Afortunadamente para los historiadores, a principios de 1939 elevó a la Superioridad una Memoria en la que fundió argumentos y experiencias para conseguir que la izquierda española (ni siquiera considerada como sujeto de derechos) no volviera a levantar cabeza en muchos años. Era entonces teniente coronel, eminente miembro del Cuerpo Jurídico Militar y con probada experiencia en la represión legal de los hechos de octubre de 1934. Llegaría a ser una de las lumbreras del régimen del 18 de julio como número uno en el escalafón del Cuerpo Jurídico del Aire. Se llamaba Felipe Acedo Colunga y terminaría sus días como general de División y delegado del Gobierno en Telefónica.

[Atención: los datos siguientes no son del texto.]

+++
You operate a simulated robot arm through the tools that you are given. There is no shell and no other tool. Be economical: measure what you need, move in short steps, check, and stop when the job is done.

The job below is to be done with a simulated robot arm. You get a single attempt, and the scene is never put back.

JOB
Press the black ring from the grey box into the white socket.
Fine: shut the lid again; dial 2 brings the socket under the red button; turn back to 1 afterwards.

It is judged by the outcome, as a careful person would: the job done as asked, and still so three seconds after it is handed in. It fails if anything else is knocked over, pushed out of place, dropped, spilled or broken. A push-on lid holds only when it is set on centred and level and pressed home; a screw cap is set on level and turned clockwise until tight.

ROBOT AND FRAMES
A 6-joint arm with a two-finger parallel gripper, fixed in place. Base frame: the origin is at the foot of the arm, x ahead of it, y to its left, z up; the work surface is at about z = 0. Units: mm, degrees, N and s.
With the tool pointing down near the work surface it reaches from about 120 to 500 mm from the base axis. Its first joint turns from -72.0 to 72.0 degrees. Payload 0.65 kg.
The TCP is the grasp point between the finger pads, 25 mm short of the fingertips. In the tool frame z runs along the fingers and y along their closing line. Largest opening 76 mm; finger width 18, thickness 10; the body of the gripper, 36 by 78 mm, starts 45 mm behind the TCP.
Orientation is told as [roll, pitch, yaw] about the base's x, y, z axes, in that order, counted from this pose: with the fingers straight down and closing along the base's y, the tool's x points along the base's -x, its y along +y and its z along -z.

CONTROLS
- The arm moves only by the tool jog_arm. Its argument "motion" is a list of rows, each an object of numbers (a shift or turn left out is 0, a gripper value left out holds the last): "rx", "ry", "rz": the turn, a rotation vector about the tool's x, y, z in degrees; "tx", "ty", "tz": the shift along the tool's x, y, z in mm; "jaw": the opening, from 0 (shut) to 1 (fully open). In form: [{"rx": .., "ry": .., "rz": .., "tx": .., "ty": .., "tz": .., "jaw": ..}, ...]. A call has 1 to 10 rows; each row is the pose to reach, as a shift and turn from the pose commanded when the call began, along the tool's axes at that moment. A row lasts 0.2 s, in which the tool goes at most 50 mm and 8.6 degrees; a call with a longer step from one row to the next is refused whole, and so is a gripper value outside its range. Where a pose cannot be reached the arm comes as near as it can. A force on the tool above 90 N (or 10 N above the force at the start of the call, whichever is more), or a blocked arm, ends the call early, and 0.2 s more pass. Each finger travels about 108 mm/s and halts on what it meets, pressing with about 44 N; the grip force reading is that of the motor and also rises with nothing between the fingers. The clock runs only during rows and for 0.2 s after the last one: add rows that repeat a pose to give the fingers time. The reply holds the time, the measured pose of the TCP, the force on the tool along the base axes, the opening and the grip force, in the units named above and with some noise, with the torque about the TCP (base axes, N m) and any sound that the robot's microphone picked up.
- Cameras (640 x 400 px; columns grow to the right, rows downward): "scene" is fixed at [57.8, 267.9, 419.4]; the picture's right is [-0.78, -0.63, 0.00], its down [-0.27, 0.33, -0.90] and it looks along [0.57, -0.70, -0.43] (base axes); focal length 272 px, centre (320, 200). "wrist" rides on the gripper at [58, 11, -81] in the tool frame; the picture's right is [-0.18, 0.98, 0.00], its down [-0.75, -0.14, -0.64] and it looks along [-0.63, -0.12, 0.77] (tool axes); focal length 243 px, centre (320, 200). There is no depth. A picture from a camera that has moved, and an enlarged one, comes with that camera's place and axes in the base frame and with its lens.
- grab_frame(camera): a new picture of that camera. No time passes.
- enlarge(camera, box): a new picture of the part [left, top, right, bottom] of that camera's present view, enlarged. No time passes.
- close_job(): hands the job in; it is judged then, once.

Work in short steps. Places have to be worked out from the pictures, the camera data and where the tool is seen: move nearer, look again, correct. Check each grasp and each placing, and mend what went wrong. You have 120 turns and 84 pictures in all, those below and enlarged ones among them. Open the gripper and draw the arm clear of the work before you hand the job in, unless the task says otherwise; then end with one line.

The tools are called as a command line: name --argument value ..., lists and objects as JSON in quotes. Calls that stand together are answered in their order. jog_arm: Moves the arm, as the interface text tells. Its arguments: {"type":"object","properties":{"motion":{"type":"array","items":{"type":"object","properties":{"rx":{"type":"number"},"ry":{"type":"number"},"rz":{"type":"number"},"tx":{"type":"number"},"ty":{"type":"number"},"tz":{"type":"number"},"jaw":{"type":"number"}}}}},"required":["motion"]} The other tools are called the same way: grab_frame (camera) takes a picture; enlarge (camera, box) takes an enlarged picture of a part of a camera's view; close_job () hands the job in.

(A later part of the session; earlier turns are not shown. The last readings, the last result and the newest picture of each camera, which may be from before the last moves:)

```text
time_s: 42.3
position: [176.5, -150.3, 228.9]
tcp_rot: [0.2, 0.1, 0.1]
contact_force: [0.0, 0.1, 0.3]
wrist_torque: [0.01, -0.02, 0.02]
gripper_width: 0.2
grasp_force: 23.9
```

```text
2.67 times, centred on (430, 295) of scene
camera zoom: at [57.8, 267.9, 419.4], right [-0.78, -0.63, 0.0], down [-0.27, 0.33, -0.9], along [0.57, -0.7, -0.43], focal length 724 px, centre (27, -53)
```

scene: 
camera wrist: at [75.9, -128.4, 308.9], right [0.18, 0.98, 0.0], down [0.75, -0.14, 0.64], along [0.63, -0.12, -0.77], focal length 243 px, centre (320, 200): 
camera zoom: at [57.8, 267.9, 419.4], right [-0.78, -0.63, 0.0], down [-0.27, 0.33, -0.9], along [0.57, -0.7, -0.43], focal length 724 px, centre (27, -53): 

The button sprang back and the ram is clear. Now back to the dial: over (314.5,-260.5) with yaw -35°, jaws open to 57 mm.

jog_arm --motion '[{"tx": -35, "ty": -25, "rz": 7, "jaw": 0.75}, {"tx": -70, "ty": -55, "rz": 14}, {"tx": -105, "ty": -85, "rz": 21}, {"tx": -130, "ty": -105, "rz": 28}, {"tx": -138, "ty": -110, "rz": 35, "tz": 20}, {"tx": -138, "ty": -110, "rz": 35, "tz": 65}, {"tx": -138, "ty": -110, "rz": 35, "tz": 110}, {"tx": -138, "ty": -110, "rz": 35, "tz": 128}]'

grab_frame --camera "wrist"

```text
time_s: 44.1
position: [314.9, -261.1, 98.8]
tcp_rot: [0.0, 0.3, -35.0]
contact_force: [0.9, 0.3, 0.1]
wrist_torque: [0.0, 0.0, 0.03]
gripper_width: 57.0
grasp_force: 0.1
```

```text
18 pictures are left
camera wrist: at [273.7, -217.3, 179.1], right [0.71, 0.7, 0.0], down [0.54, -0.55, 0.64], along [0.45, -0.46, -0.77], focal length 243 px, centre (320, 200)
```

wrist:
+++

Los tres coautores, tras dar a conocer las recetas de tan señero representante del pensamiento jurídico que en buena medida hizo suyo Franco, esperamos que algún día, en algún momento, si algún autor se decide a escribir una historia española de la infamia, ya sea de impronta borgiana o no, el nombre de tan ilustre uniformado figure esculpido en las correspondientes letras de oro. En parte de cara, aunque no solamente, a ese eventual caso hemos escrito CASTIGAR A LOS ROJOS.
Nos alegramos mucho de haber contado con el prólogo que ha escrito para nuestro libro el distinguido jurista y magistrado Baltasar Garzón. Su nombre ha quedado indeleblemente unido al primer intento serio para que la Justicia española afrontase los crímenes del franquismo como delitos contra la humanidad, erga omnes, e imprescriptibles. Hasta ahora, sin éxito.
(Continuará mañana)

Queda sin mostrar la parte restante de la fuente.